PROVIDED PASSAGE »
So then, brothers and sisters, we are debtors, not to the flesh, to live according to the flesh- for if you live according to the flesh, you will die; but if by the Spirit you put to death the deeds of the body, you will live. For all who are led by the Spirit of God are children of God. For you did not receive a spirit of slavery to fall back into fear, but you have received a spirit of adoption. When we cry, “Abba! Father!” it is that very Spirit bearing witness with our spirit that we are children of God, and if children, then heirs, heirs of God and joint heirs with Christ-if, in fact, we suffer with him so that we may also be glorified with him. I consider that the sufferings of this present time are not worth comparing with the glory about to be revealed to us. For the creation waits with eager longing for the revealing of the children of God; for the creation was subjected to futility, not of its own will but by the will of the one who subjected it, in hope that the creation itself will be set free from its bondage to decay and will obtain the freedom of the glory of the children of God. We know that the whole creation has been groaning in labor pains until now; and not only the creation, but we ourselves, who have the first fruits of the Spirit, groan inwardly while we wait for adoption, the redemption of our bodies. For in hope we were saved. Now hope that is seen is not hope. For who hopes for what is seen? But if we hope for what we do not see, we wait for it with patience.
Likewise the Spirit helps us in our weakness; for we do not know how to pray as we ought, but that very Spirit intercedes with sighs too deep for words. And God, who searches the heart, knows what is the mind of the Spirit, because the Spirit intercedes for the saints according to the will of God.

PROBLEM TO WORK ON »
Set down the provided passage once more as it stands.

RECORDED INFORMATION »
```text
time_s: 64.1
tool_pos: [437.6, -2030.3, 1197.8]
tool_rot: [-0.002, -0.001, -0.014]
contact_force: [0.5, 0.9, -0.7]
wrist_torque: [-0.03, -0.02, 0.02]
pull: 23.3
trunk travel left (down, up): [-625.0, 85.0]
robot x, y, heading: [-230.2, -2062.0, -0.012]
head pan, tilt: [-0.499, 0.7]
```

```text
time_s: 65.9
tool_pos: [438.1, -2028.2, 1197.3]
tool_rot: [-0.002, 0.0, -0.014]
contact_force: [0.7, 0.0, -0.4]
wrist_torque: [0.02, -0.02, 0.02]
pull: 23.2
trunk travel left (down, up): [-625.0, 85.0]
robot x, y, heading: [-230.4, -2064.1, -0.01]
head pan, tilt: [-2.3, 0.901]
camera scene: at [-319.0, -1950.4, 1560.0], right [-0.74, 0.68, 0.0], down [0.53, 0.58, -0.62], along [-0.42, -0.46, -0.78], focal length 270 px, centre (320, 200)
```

RIGHT ANSWER »
So then, brothers and sisters, we are debtors, not to the flesh, to live according to the flesh- for if you live according to the flesh, you will die; but if by the Spirit you put to death the deeds of the body, you will live. For all who are led by the Spirit of God are children of God. For you did not receive a spirit of slavery to fall back into fear, but you have received a spirit of adoption. When we cry, “Abba! Father!” it is that very Spirit bearing witness with our spirit that we are children of God, and if children, then heirs, heirs of God and joint heirs with Christ-if, in fact, we suffer with him so that we may also be glorified with him. I consider that the sufferings of this present time are not worth comparing with the glory about to be revealed to us. For the creation waits with eager longing for the revealing of the children of God; for the creation was subjected to futility, not of its own will but by the will of the one who subjected it, in hope that the creation itself will be set free from its bondage to decay and will obtain the freedom of the glory of the children of God. We know that the whole creation has been groaning in labor pains until now; and not only the creation, but we ourselves, who have the first fruits of the Spirit, groan inwardly while we wait for adoption, the redemption of our bodies. For in hope we were saved. Now hope that is seen is not hope. For who hopes for what is seen? But if we hope for what we do not see, we wait for it with patience.
Likewise the Spirit helps us in our weakness; for we do not know how to pray as we ought, but that very Spirit intercedes with sighs too deep for words. And God, who searches the heart, knows what is the mind of the Spirit, because the Spirit intercedes for the saints according to the will of God.